Lawmakers undoubledly envisioned that mail-in voting’s popularity would start modestly and grow as more voters became aware of the option and more accustomed to the idea. That would have allowed time to work out the kinks with a minimum of controversy.
But instead the new system took effect in a year with a pandemic and one of the most bitterly contested presidential elections in history. An unfamiliar process, logistical challenges and tremendous voter participation, especially by mail, made the vote-counting process exceedingly difficult.
The situation has been less dramatic in subsequent elections, but it’s still causing headaches for the people who have to count the votes.
Pennsylvania elections officials are pleading with the governor and lawmakers to make some changes. First and foremost, they want more time to start processing mailed ballots.

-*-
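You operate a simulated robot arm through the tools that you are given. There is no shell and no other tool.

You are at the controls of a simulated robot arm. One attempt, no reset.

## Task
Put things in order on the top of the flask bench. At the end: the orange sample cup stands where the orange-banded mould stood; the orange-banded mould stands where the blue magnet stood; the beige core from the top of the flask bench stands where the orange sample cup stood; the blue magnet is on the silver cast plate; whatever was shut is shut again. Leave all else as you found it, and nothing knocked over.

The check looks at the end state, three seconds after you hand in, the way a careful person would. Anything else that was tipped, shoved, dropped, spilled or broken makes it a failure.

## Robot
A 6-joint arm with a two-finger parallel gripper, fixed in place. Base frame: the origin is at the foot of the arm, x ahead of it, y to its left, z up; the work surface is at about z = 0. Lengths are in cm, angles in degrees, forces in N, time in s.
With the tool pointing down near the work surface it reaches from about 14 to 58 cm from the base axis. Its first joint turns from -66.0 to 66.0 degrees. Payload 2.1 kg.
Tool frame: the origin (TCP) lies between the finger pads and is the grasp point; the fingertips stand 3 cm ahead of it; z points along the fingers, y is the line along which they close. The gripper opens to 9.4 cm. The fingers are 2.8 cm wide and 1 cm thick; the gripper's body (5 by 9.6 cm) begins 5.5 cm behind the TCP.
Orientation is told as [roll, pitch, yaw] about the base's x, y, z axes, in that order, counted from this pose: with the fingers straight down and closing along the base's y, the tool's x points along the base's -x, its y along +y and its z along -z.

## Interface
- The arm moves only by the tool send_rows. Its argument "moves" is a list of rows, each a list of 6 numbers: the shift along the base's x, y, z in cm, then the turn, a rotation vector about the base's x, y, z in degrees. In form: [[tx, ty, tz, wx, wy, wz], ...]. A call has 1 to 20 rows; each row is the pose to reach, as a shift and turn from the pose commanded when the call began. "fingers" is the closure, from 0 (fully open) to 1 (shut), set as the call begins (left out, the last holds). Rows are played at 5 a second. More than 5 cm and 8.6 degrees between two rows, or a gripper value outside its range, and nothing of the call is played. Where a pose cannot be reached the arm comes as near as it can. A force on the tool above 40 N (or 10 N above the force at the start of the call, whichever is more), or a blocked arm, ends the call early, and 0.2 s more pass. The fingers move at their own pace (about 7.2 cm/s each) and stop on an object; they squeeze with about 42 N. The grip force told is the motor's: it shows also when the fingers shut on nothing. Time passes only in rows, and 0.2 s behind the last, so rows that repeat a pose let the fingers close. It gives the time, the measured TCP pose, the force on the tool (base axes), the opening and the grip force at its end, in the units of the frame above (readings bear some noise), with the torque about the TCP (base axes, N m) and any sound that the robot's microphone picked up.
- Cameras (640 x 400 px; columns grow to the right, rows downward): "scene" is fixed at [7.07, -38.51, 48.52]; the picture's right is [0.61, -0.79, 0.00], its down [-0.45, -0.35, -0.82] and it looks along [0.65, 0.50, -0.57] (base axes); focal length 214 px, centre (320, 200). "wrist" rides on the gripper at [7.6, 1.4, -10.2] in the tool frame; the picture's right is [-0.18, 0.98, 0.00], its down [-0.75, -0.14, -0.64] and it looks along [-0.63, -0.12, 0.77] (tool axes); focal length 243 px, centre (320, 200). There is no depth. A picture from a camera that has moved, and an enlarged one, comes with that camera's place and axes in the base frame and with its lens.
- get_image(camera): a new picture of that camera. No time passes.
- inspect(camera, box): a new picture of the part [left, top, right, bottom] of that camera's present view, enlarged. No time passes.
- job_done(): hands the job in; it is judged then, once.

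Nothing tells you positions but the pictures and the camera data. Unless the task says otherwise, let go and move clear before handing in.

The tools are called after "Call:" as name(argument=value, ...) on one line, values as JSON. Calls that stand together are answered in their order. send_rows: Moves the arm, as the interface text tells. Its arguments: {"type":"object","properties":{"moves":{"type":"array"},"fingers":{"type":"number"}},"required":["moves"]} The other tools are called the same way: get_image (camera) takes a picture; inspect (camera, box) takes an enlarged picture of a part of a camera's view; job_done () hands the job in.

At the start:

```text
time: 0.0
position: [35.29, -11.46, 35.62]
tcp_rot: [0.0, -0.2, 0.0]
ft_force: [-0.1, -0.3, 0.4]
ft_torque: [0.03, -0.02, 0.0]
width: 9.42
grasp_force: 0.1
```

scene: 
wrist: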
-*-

Under current law, precanvassing — inventorying the ballots, opening the envelopes that contain them and putting them through a scanner — cannot start until 7 a.m. on Election Day. That means having to do this time-consuming work with tens of thousands of ballots at once instead of spreading the work out.
Even having a few extra days ahead of the election to start the process would make a huge difference, the people who run Pennsylvania’s elections say. A few weeks would be even better.
House Democrats heard testimony from Allegheny County officials, who offered a rundown on the massive scope of election staffers’ work. The county, they said, had 161,497 mail-in or absentee ballots returned and counted in the November election, and about 115 people were ready to start precanvassing when 7 a.m. arrived.
Democratic Rep. Sara Innamorato of Allegheny County said staff on Election Day effectivley had to conduct two elections, one in-person and the other involving precanvassing and then actually tallying mail ballots.
In 2021 the County Commissioners Association of Pennsylvania identified more precanvassing time as a priority. The group also wants the state to move the deadline for mailed ballot applications back to 15 days prior to an election.
This should not be a partisan issue. It’s simply a matter of making sure a basic function of government is performed effectively and efficiently. Keep in mind that the commissioners association represents communities all over the state, many of them dominated by Republicans.
This has nothing to do with the ongoing controversy over whether or not mail-in voting is a good idea, though we believe it is. Right now state law allows it, and it’s incumbent on state leaders to make sure that the process is as smooth as possible.
Elections officials have been calling for improvements for years, but nothing has happened in the Legislature to address the issue. That’s because some lawmakers are demanding that these changes be made in conjunction with controversial election proposals.
It’s time for Democrats and Republicans in Harrisburg to identify election law changes that have broad support and enact legislation putting them into effect as soon as possible. They should leave the politically fraught issues for the campaign trail and see if they can win more support for them in a future Legislature. The one we have now is politically divided.
More political brinkmanship now will just lead to nothing getting done, including this important work that’s clearly in the best interest of all Pennsylvania voters.